[Start of Excerpt to read]

Lugar de reunión de jugadores de ajedrez, de vendedores de droga y comerciantes de cuanta cosa, la plaza guarda dos impresionantes esculturas de bronce que están por cumplir los 100 años de vida. Nadie sabe cómo llegaron hasta ahí, aunque la versión más arraigada es que fueron colocadas por órdenes de Victoriano Huerta, tras los sucesos de la Decena Trágica protagonizados por el usurpador.
Maltrechas, rotas, ambas estatuas presidieron alguna vez sendas fuentes que hoy están sin agua. Una de estas, representando a una mujer alada con el torso desnudo, sostiene en el brazo una hélice de Anáhuac. La otra sostenía en su brazo algo como una antorcha que ya desapareció. El conjunto, huelga anotar, está casi destruido, plagado de ratas, de cucarachas que hacen un camino directo, rectilíneo, hacia la zona de vendimia de papas fritas, refrescos y tortas de la avenida Balderas.

[End of Excerpt to read]

» **Exercise requirements**:
a: Cite the excerpt to read exactly. Begin with "Lugar de reunión" and finish with "la avenida Balderas.".
b: Could you carry on with the excerpt to read from where it ends?

[Start of Dataset extract]

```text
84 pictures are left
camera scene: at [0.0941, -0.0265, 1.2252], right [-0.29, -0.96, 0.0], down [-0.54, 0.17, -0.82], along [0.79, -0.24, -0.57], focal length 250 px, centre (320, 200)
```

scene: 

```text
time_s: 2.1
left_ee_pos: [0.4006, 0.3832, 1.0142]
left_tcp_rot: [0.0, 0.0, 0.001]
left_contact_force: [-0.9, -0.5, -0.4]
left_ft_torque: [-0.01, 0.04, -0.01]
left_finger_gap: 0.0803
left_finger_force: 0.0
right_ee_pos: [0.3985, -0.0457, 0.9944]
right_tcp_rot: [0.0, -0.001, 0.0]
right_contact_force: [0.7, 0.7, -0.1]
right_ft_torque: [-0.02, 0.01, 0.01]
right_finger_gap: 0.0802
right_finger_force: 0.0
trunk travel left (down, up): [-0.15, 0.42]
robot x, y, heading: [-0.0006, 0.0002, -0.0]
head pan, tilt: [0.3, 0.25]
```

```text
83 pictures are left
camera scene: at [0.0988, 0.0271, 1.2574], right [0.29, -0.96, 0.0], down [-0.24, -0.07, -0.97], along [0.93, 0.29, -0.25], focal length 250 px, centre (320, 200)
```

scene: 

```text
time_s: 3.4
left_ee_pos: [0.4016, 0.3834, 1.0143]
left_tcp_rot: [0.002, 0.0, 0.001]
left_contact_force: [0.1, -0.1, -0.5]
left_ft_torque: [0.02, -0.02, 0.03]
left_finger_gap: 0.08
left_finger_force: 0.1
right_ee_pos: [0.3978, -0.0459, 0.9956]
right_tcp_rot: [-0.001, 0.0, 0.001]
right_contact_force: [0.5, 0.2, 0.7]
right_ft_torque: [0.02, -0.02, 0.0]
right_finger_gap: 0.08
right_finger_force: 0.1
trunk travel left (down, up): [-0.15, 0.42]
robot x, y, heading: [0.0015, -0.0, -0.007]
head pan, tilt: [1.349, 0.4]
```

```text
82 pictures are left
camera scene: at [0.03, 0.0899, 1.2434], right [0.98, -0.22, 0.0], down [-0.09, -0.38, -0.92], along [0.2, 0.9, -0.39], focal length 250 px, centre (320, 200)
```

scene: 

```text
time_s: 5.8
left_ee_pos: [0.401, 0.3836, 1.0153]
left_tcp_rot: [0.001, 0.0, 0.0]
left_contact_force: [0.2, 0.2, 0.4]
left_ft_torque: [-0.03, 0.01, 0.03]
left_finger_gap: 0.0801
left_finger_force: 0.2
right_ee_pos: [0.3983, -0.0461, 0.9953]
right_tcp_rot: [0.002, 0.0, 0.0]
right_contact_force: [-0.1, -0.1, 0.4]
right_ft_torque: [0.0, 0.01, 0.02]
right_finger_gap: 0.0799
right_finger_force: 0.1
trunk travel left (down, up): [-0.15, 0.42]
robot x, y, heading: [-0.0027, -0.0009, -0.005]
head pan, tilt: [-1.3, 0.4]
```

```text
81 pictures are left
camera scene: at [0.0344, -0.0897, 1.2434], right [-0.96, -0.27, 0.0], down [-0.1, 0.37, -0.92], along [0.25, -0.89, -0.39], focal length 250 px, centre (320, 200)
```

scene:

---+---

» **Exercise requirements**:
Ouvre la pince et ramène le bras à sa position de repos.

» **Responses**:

[End of Dataset extract]

» **Responses**:
a:
Lugar de reunión de jugadores de ajedrez, de vendedores de droga y comerciantes de cuanta cosa, la plaza guarda dos impresionantes esculturas de bronce que están por cumplir los 100 años de vida. Nadie sabe cómo llegaron hasta ahí, aunque la versión más arraigada es que fueron colocadas por órdenes de Victoriano Huerta, tras los sucesos de la Decena Trágica protagonizados por el usurpador.
Maltrechas, rotas, ambas estatuas presidieron alguna vez sendas fuentes que hoy están sin agua. Una de estas, representando a una mujer alada con el torso desnudo, sostiene en el brazo una hélice de Anáhuac. La otra sostenía en su brazo algo como una antorcha que ya desapareció. El conjunto, huelga anotar, está casi destruido, plagado de ratas, de cucarachas que hacen un camino directo, rectilíneo, hacia la zona de vendimia de papas fritas, refrescos y tortas de la avenida Balderas.

b:
Cuando no hay patrullas, que suele ocurrir a menudo, los chavos organizan cáscaras que tienen el monumento a Morelos como centro de cancha. Los balones rebotan, reiteradamente, en la cerca del monumento, en los adoquines rotos, incluso en los charcos que son casi lagunas cuando llueve. El parque es suyo para usarlo, para dejar mochilas, refrescos, revistas, periódicos viejos. Terminado el encuentro los chavos se dispersan, la basura que dejan no. El parque es suyo sólo para usarlo: los 5 chavos y chavas que abordé dijeron pasar por ahí a diario pero no saber qué personaje estaba representado en el deteriorado monumento.
-¿Si ustedes ocupan la calle todos los días, por qué no le dan una barrida a todo el jardín? –le pregunto a uno de los vendedores de Balderas, un hombre de acaso 50 años, canoso, sin dientes en la mandíbula superior, que oferta películas originales baratas, “de a 50 varos” por artículo.
“Es que no da tiempo”, dice, “nosotros sí dejamos limpio nuestro lugar, pero no da tiempo de barrer todo. Para eso está el Departamento de Limpia ¿no?”.
-¿Y el cucaracherío? – le insisto. A sus pies anda un animalejo, café, gordo, bien brilloso como si acabara de escapar de la olla de aceite. Ambos lo vemos, porque el comerciante la pisa antes de que yo termine la pregunta.
“¿A mí qué?”, me dice, “yo no vendo comida”. Otro de los comerciantes se acerca. Me dejan hablando solo.
“¿Y tú, amas a tu ciudad?”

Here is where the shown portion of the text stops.